I mean if you start seeing other corruption or if you start getting messages on boot about "error was found and fixed"
oh ok.
that's a sign that your disk might be getting ready to keel over
iow: pay attention when the computer is complaining about stuff
sorry, just a couple more questions and I'll stop bothering ya.
in this case with my autosaves being fine, is relying on autosaves in the future going to be reliable in an event like this? could this error possibly have gone to one of my autosaves and not my main save?
it could have
I'm going to assume you don't know how disks are laid out, they are made up of blocks or sectors of a constant size (usually 4k) that files are written across
and also how do you recommend I backup my saves? like what process and where should I put my backups? do I save my game first, and then back up the save, and then save my non-backup save again to make them two seperate saved instances?
you'd be assuming correctly.
but okay, noted
blocks can have faults on them for various reasons, if an empty block is errored and the disk tries to write to it, it'll get marked as bad and that data written elsewhere
if a block has a fault while there is data there it's either corrected (if enough recovery data exists to fix it) or it's corrupted, either way though the block is marked bad and what can be recoverd is moved elsewhere
(this all happens behind the scenes between the OS and the microprocessor on the disk that runs the drive itself)
so it's like taking a piece of a puzzle from the middle of the puzzle?
right
so my assumption here is that there's a spot on the disk that's bad (and has been marked as such, so it's not going to keep corrupting stuff) and it happened to have cropped up where your save game was
ah
these bad sectors can happen for all kinds of reasons, up to and including cosmic rays
then yeah that is unlucky
the fact that drives don't fail all the time is a marvel of engineering
man that's crazy if cosmic rays corrupted my game because space was threatened I was about to head up there
well, I really hope it was a fluke like that. I don't want to this to be a reoccuring problem.
typically this doesn't happen often with any other game, so it should be the same with factorio yeah?
anyway, for backups I generally recommend keeping everything important on like an external drive or something (not a thumb drive but an actual external hard drive) and making backups every now and then
for save games... eh
oh, so a completely different hard drive in terms of backing up?
I must've been backing up saves wrong this whole time then.
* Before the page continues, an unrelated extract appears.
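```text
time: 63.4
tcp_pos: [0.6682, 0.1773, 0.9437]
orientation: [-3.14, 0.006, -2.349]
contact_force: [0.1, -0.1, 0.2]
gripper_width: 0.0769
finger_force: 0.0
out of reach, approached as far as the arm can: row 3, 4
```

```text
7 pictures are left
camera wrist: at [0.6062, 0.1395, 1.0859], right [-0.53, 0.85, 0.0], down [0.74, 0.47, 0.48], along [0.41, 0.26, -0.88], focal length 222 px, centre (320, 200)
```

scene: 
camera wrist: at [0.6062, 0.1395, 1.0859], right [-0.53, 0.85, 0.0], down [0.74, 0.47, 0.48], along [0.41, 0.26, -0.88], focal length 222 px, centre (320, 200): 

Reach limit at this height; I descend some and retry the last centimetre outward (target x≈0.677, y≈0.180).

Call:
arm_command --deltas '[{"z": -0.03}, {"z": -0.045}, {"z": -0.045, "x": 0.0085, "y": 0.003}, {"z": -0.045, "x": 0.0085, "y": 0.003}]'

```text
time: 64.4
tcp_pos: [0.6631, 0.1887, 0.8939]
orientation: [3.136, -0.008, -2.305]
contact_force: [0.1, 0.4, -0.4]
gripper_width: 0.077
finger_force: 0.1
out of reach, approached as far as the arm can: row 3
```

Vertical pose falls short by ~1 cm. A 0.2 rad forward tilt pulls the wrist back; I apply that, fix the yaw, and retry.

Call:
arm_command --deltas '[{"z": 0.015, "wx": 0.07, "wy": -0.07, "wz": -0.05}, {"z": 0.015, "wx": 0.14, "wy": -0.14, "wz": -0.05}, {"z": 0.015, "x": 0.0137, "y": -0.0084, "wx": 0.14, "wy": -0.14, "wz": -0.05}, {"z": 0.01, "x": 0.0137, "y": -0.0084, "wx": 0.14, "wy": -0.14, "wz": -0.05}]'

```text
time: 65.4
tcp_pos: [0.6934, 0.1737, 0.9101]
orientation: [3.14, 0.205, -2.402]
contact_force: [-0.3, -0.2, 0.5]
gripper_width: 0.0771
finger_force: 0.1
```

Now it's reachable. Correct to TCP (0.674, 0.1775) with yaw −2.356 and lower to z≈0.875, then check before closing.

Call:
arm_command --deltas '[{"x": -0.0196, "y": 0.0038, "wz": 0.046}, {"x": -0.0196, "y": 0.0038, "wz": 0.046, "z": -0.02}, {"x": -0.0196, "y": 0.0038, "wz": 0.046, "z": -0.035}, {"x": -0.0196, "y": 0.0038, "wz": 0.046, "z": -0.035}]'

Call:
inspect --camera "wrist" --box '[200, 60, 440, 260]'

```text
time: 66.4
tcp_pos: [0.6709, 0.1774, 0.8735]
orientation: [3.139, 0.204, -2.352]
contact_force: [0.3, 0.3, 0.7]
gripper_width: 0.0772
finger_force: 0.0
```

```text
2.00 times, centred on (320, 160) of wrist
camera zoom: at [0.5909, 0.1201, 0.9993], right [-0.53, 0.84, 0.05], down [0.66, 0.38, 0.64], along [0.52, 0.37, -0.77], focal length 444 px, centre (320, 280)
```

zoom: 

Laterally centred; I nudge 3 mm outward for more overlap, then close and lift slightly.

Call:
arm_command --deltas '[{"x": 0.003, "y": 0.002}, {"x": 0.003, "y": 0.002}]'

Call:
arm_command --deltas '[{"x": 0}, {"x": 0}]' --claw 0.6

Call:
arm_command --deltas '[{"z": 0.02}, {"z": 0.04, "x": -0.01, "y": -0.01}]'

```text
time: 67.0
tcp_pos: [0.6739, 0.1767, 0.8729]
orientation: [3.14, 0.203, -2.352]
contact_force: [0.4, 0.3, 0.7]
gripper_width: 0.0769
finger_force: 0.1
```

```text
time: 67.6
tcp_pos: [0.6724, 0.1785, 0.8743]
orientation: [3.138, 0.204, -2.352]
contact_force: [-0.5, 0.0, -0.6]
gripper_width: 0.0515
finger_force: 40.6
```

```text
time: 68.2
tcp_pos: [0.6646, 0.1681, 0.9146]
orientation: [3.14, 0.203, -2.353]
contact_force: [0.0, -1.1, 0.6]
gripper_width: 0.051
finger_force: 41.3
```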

I thought having the same save in two different file locations would suffice.
it's fine for small issues like this
but if the drive fails, the drive fails
again though, I don't consider saves to be particularly important data, not like photos or tax documents or whatever
fair, but for me personally this is my gaming computer, so strictly for gaming
well then, in that case backup (or not) is fine!
I don't back my gaming system up at all other than the steam cloud stuff because there's nothing there to lose
if I wanted to properly back up without using an external drive, is just creating a save copy in another file location fine?
yeah
it'll protect against single file corruption, it won't protect against drive failure
okay, does that make it further from the "block" so to speak? further than the zone where my data was possibly plucked out of?
maybe, but on modern drives things don't rot out predictably so locality doesn't really matter
what we see and how the drive decides to arrange itself are pretty unrelated to each other
ah, yeah I just assumed steam cloud was already doing it's thing for me. I guess it's different than what I imagined, but maybe I should look into that too.
especially with SSDs
okay
it probably was, but syncing data down from the cloud is something that only happens when you've deleted stuff
it's not doing consistency checks and data correction
sorry, if you don't have time I understand.
no worries, though I do need to scoot in a minute
alright I'll be quick.
so as far as save corruption goes, when does the save typically corrupt if it were to be corrupted? in this picture the save looks fine, and this is just after I saved the game, unlike the photo of the corrupted save which has no photo. if I clicked save and then tried to view the save from the load game menu, would I be able to tell right away if it was corrupted?
if you need clarification on this question I'll try and clarify.
basically I'm just asking if I can know ahead of time if something is corrupted.
you probably can tell ahead of time
I don't know the factorio save game data structure but it probably has checksum data in it (both to tell if it's broken but also if someone has made changes to it)
okay. before I logged off, the save photo was normal and it was my last location, so I assumed all was well.
so when you selected the busted one it didn't even try to load it because it knew something was wrong
even if it wasn't able to fix it
so yeah, working as intended even if your save was the victim
well, hopefully this doesn't happen again in the foreseeable future. this was my first and only red flag playing factorio so far, so I hope it was indeed just unlucky.
I have 2000 hours in Factorio and the problems have been very few and far between
good. again, thanks for the help.
weird, it had me confirm the EULA again.